Extract all data as written.

§ **DATASET SECTION**:
● ● ● ● ●
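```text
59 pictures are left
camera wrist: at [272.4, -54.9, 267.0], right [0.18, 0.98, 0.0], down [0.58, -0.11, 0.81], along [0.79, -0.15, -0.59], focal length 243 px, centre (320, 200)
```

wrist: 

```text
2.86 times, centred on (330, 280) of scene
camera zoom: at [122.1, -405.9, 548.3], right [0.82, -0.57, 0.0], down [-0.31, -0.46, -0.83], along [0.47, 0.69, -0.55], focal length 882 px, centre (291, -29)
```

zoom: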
● ● ● ● ●
§ **PROBLEM SOLUTION**:
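```text
59 pictures are left
camera wrist: at [272.4, -54.9, 267.0], right [0.18, 0.98, 0.0], down [0.58, -0.11, 0.81], along [0.79, -0.15, -0.59], focal length 243 px, centre (320, 200)
```

wrist: 

```text
2.86 times, centred on (330, 280) of scene
camera zoom: at [122.1, -405.9, 548.3], right [0.82, -0.57, 0.0], down [-0.31, -0.46, -0.83], along [0.47, 0.69, -0.55], focal length 882 px, centre (291, -29)
```

zoom: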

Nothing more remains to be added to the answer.